--- Excerpted text ---
________________

No, the traditional suit won’t ‘die’- and here’s why
We are told that formal dress is dying, its mortal wound inflicted by the pandemic and the lockdown embrace of more casual attire. Certainly there are worrying signs: Marks & Spencer has stopped selling suits in many of its stores, and in the market as a whole sales are down dramatically.
I have written in defence of bespoke tailoring, encouraged people into black tie and party frocks, and championed the wearing of tweed; I am convinced, by observation as well as inclination, that there remains a market for high-end luxury tailoring, and that London, with its critical mass of tailors and manufacturers around Savile Row and Jermyn Street, is in a position to be a world leader in that market. We have an offering which combines quality with an enviable image, and we need to capitalise on it.
Recently I visited a new bespoke tailor in Soho Square, Fedro Gaudenzi. The firm has been operating from these stylish premises since January—chutzpah points to a man who sets up in the middle of a pandemic—but prior to that Fedro was an experienced hand on Savile Row. His background is impeccable, but his new enterprise, close by the traditional clothiers but distant enough to make a point, has allowed him to stretch his creative legs.
Gaudenzi’s motto is “if you can think it, we can make it,” and it sums up his approach to tailoring. During the depths of the pandemic, well-heeled customers were coming to him still with money to spend and an absolute expectation of luxury – but they didn’t want suits and formal dresses.
He found himself making cashmere tracksuits, loose pyjamas in fine silks and other garments sumptuous in construction but workaday in appearance. He says he found the experience liberating.
Suits remain a key part of his business, however. By instinct he constructs in a characteristically Italian style, with firm shoulders but a loose drape rather than the stiffer style of English tailoring, and he has a quirkily creative mind for eye-catching detail. I saw suits in progress with wide peak lapels, and Fedro himself sported a square-shouldered double-breasted suit with a louchely unbuttoned shirt. He knows the meaning of sprezzatura.

________________

--- Recorded data ---
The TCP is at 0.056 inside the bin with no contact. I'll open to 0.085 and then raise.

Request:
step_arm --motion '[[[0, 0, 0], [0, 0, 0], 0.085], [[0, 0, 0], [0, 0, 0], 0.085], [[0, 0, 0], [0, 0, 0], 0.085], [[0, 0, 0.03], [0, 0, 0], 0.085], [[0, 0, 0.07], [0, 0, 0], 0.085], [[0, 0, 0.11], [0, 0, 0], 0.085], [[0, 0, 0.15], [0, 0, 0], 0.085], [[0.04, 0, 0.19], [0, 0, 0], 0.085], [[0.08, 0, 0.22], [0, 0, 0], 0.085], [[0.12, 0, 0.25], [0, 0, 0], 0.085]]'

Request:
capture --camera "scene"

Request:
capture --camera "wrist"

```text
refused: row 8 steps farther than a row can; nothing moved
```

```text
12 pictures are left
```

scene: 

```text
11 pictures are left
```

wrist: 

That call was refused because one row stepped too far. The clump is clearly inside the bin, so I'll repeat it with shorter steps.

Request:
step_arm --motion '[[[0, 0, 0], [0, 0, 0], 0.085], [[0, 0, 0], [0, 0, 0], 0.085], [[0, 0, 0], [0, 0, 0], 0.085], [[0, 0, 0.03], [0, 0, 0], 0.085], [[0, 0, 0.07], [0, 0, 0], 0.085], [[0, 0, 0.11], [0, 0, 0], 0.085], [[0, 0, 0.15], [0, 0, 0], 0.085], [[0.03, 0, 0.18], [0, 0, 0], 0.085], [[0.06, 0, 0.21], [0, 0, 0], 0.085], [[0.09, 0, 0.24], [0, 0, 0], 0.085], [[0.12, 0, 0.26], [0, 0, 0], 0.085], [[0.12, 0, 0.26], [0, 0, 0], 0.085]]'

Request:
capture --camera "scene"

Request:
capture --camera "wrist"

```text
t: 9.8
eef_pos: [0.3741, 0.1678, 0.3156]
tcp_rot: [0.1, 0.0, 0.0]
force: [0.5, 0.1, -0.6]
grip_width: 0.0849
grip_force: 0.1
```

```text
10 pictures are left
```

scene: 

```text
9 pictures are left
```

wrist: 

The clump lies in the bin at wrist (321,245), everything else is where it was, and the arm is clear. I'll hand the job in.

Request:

________________

--- Required tasks ---
**A.** Copy the part of the excerpted text from the words "No, the traditional" through the words "are down dramatically.".
**B.** Write what comes next in the excerpted text.

--- Responses by task ---
**A.**
No, the traditional suit won’t ‘die’- and here’s why
We are told that formal dress is dying, its mortal wound inflicted by the pandemic and the lockdown embrace of more casual attire. Certainly there are worrying signs: Marks & Spencer has stopped selling suits in many of its stores, and in the market as a whole sales are down dramatically.

**B.**
It is not simply suits for gentlemen. Fedro told me he “adored” dressing women, and several mannequins in his showroom had part-finished dresses.
Gaudenzi appeals to a very specific (and moneyed) audience, and this kind of specialisation is, in my view, the future of UK luxury tailoring. Do what you do, and do it well; whatever the circumstances, people will pay for quality. But he has also identified an interesting niche. Fedro spoke warmly of his relationships with the established Savile Row houses, especially Henry Poole and Co., but quietly affirmed that his appeal was different.
Here you will still find the highest quality fabrics, from legendary names such as Holland & Sherry, and Loro Piana, but cut and constructed with a subtle but distinctive Italian flair; the whiff of a Negroni among G&Ts and sherries. You will also be warmly and elegantly welcomed. Although the studio is in theory only open by appointment, customers often drop in not simply for a transactional fitting or payment but for a drink and an opportunity to chat. I suspect that such easygoing hospitality makes Fedro’s repeat business substantial.
One to watch, then: a Gaudenzi suit will stand out from Savile Row offerings for its Mediterranean influences and there will be customers who will value and crave that. He is another arrow in the quiver of London’s high-end tailoring, and a welcome one.